_What to do_.
Reproduce the entire listing word for word. Format the lines as a JSON array of strings and drop empty lines.

_Raw data_.
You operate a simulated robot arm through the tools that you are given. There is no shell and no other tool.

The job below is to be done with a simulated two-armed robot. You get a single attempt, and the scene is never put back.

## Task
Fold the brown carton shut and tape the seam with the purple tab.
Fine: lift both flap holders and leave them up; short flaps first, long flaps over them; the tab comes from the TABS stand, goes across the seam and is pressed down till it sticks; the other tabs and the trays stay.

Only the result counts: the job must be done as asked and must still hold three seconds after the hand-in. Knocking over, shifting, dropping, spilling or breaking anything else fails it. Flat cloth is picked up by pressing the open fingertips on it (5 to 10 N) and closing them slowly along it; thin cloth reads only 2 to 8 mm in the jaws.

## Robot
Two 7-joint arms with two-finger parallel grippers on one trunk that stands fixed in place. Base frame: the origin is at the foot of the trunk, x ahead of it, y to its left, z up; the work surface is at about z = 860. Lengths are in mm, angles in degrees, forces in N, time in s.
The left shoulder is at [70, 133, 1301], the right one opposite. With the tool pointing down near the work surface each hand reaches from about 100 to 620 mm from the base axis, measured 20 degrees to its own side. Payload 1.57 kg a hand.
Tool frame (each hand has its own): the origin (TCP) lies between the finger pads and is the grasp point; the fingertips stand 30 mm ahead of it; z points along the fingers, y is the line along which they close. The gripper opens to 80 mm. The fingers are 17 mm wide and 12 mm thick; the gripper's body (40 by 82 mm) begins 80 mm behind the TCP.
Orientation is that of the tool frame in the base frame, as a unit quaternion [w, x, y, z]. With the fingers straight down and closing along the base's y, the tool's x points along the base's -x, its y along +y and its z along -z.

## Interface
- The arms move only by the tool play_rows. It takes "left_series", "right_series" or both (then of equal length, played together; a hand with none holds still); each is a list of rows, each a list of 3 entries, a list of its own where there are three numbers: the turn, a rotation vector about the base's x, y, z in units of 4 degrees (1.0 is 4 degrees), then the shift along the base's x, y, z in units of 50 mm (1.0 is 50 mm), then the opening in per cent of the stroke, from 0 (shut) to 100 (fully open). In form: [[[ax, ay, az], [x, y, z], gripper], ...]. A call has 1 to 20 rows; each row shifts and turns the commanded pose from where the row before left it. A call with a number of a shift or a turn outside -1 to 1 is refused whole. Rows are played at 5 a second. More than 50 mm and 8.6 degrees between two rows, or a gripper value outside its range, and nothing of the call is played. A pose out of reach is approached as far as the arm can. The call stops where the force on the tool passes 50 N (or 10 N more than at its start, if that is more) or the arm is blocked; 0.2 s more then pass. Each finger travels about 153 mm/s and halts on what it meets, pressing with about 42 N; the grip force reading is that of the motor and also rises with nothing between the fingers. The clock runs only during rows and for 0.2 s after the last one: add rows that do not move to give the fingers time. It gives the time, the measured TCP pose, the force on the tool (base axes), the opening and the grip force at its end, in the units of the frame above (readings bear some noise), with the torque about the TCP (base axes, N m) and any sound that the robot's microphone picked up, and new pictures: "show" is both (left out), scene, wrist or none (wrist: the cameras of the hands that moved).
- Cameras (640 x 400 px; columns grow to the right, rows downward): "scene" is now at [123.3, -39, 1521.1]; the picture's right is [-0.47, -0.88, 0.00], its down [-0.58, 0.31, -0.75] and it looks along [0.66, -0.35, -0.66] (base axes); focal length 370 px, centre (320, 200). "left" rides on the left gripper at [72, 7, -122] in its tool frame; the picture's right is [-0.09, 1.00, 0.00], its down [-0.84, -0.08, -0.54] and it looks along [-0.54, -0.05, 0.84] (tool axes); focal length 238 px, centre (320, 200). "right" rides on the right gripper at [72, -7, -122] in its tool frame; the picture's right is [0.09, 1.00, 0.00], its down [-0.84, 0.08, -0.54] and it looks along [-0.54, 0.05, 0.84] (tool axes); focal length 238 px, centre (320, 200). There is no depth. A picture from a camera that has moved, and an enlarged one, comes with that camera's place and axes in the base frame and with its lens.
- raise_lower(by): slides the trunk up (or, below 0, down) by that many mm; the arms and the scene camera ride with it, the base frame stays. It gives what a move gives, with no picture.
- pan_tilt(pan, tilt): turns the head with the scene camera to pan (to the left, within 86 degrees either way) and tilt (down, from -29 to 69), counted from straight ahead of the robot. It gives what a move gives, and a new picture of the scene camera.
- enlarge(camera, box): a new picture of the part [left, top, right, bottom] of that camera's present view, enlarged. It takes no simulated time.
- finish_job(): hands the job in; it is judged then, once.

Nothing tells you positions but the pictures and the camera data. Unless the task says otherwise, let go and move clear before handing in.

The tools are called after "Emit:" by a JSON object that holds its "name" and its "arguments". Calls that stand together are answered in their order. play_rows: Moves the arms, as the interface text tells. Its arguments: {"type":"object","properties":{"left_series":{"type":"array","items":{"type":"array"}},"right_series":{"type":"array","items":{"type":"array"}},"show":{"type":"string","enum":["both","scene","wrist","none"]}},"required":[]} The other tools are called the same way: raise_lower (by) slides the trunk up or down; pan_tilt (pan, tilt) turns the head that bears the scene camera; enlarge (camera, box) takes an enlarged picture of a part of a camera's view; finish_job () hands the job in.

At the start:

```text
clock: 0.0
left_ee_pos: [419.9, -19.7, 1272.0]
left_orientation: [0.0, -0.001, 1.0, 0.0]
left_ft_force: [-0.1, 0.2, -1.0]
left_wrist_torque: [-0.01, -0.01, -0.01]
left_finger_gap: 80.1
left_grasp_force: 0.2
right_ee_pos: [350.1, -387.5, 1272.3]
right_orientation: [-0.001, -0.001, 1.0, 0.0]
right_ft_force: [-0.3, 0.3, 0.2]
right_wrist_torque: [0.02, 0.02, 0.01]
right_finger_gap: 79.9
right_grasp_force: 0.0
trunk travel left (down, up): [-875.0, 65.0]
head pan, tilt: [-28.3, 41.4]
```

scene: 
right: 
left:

_Solution for this problem_.
[
  "You operate a simulated robot arm through the tools that you are given. There is no shell and no other tool.",
  "The job below is to be done with a simulated two-armed robot. You get a single attempt, and the scene is never put back.",
  "## Task",
  "Fold the brown carton shut and tape the seam with the purple tab.",
  "Fine: lift both flap holders and leave them up; short flaps first, long flaps over them; the tab comes from the TABS stand, goes across the seam and is pressed down till it sticks; the other tabs and the trays stay.",
  "Only the result counts: the job must be done as asked and must still hold three seconds after the hand-in. Knocking over, shifting, dropping, spilling or breaking anything else fails it. Flat cloth is picked up by pressing the open fingertips on it (5 to 10 N) and closing them slowly along it; thin cloth reads only 2 to 8 mm in the jaws.",
  "## Robot",
  "Two 7-joint arms with two-finger parallel grippers on one trunk that stands fixed in place. Base frame: the origin is at the foot of the trunk, x ahead of it, y to its left, z up; the work surface is at about z = 860. Lengths are in mm, angles in degrees, forces in N, time in s.",
  "The left shoulder is at [70, 133, 1301], the right one opposite. With the tool pointing down near the work surface each hand reaches from about 100 to 620 mm from the base axis, measured 20 degrees to its own side. Payload 1.57 kg a hand.",
  "Tool frame (each hand has its own): the origin (TCP) lies between the finger pads and is the grasp point; the fingertips stand 30 mm ahead of it; z points along the fingers, y is the line along which they close. The gripper opens to 80 mm. The fingers are 17 mm wide and 12 mm thick; the gripper's body (40 by 82 mm) begins 80 mm behind the TCP.",
  "Orientation is that of the tool frame in the base frame, as a unit quaternion [w, x, y, z]. With the fingers straight down and closing along the base's y, the tool's x points along the base's -x, its y along +y and its z along -z.",
  "## Interface",
  "- The arms move only by the tool play_rows. It takes \"left_series\", \"right_series\" or both (then of equal length, played together; a hand with none holds still); each is a list of rows, each a list of 3 entries, a list of its own where there are three numbers: the turn, a rotation vector about the base's x, y, z in units of 4 degrees (1.0 is 4 degrees), then the shift along the base's x, y, z in units of 50 mm (1.0 is 50 mm), then the opening in per cent of the stroke, from 0 (shut) to 100 (fully open). In form: [[[ax, ay, az], [x, y, z], gripper], ...]. A call has 1 to 20 rows; each row shifts and turns the commanded pose from where the row before left it. A call with a number of a shift or a turn outside -1 to 1 is refused whole. Rows are played at 5 a second. More than 50 mm and 8.6 degrees between two rows, or a gripper value outside its range, and nothing of the call is played. A pose out of reach is approached as far as the arm can. The call stops where the force on the tool passes 50 N (or 10 N more than at its start, if that is more) or the arm is blocked; 0.2 s more then pass. Each finger travels about 153 mm/s and halts on what it meets, pressing with about 42 N; the grip force reading is that of the motor and also rises with nothing between the fingers. The clock runs only during rows and for 0.2 s after the last one: add rows that do not move to give the fingers time. It gives the time, the measured TCP pose, the force on the tool (base axes), the opening and the grip force at its end, in the units of the frame above (readings bear some noise), with the torque about the TCP (base axes, N m) and any sound that the robot's microphone picked up, and new pictures: \"show\" is both (left out), scene, wrist or none (wrist: the cameras of the hands that moved).",
  "- Cameras (640 x 400 px; columns grow to the right, rows downward): \"scene\" is now at [123.3, -39, 1521.1]; the picture's right is [-0.47, -0.88, 0.00], its down [-0.58, 0.31, -0.75] and it looks along [0.66, -0.35, -0.66] (base axes); focal length 370 px, centre (320, 200). \"left\" rides on the left gripper at [72, 7, -122] in its tool frame; the picture's right is [-0.09, 1.00, 0.00], its down [-0.84, -0.08, -0.54] and it looks along [-0.54, -0.05, 0.84] (tool axes); focal length 238 px, centre (320, 200). \"right\" rides on the right gripper at [72, -7, -122] in its tool frame; the picture's right is [0.09, 1.00, 0.00], its down [-0.84, 0.08, -0.54] and it looks along [-0.54, 0.05, 0.84] (tool axes); focal length 238 px, centre (320, 200). There is no depth. A picture from a camera that has moved, and an enlarged one, comes with that camera's place and axes in the base frame and with its lens.",
  "- raise_lower(by): slides the trunk up (or, below 0, down) by that many mm; the arms and the scene camera ride with it, the base frame stays. It gives what a move gives, with no picture.",
  "- pan_tilt(pan, tilt): turns the head with the scene camera to pan (to the left, within 86 degrees either way) and tilt (down, from -29 to 69), counted from straight ahead of the robot. It gives what a move gives, and a new picture of the scene camera.",
  "- enlarge(camera, box): a new picture of the part [left, top, right, bottom] of that camera's present view, enlarged. It takes no simulated time.",
  "- finish_job(): hands the job in; it is judged then, once.",
  "Nothing tells you positions but the pictures and the camera data. Unless the task says otherwise, let go and move clear before handing in.",
  "The tools are called after \"Emit:\" by a JSON object that holds its \"name\" and its \"arguments\". Calls that stand together are answered in their order. play_rows: Moves the arms, as the interface text tells. Its arguments: {\"type\":\"object\",\"properties\":{\"left_series\":{\"type\":\"array\",\"items\":{\"type\":\"array\"}},\"right_series\":{\"type\":\"array\",\"items\":{\"type\":\"array\"}},\"show\":{\"type\":\"string\",\"enum\":[\"both\",\"scene\",\"wrist\",\"none\"]}},\"required\":[]} The other tools are called the same way: raise_lower (by) slides the trunk up or down; pan_tilt (pan, tilt) turns the head that bears the scene camera; enlarge (camera, box) takes an enlarged picture of a part of a camera's view; finish_job () hands the job in.",
  "At the start:",
  "```text",
  "clock: 0.0",
  "left_ee_pos: [419.9, -19.7, 1272.0]",
  "left_orientation: [0.0, -0.001, 1.0, 0.0]",
  "left_ft_force: [-0.1, 0.2, -1.0]",
  "left_wrist_torque: [-0.01, -0.01, -0.01]",
  "left_finger_gap: 80.1",
  "left_grasp_force: 0.2",
  "right_ee_pos: [350.1, -387.5, 1272.3]",
  "right_orientation: [-0.001, -0.001, 1.0, 0.0]",
  "right_ft_force: [-0.3, 0.3, 0.2]",
  "right_wrist_torque: [0.02, 0.02, 0.01]",
  "right_finger_gap: 79.9",
  "right_grasp_force: 0.0",
  "trunk travel left (down, up): [-875.0, 65.0]",
  "head pan, tilt: [-28.3, 41.4]",
  "```",
  "scene: ",
  "right: ",
  "left:"
]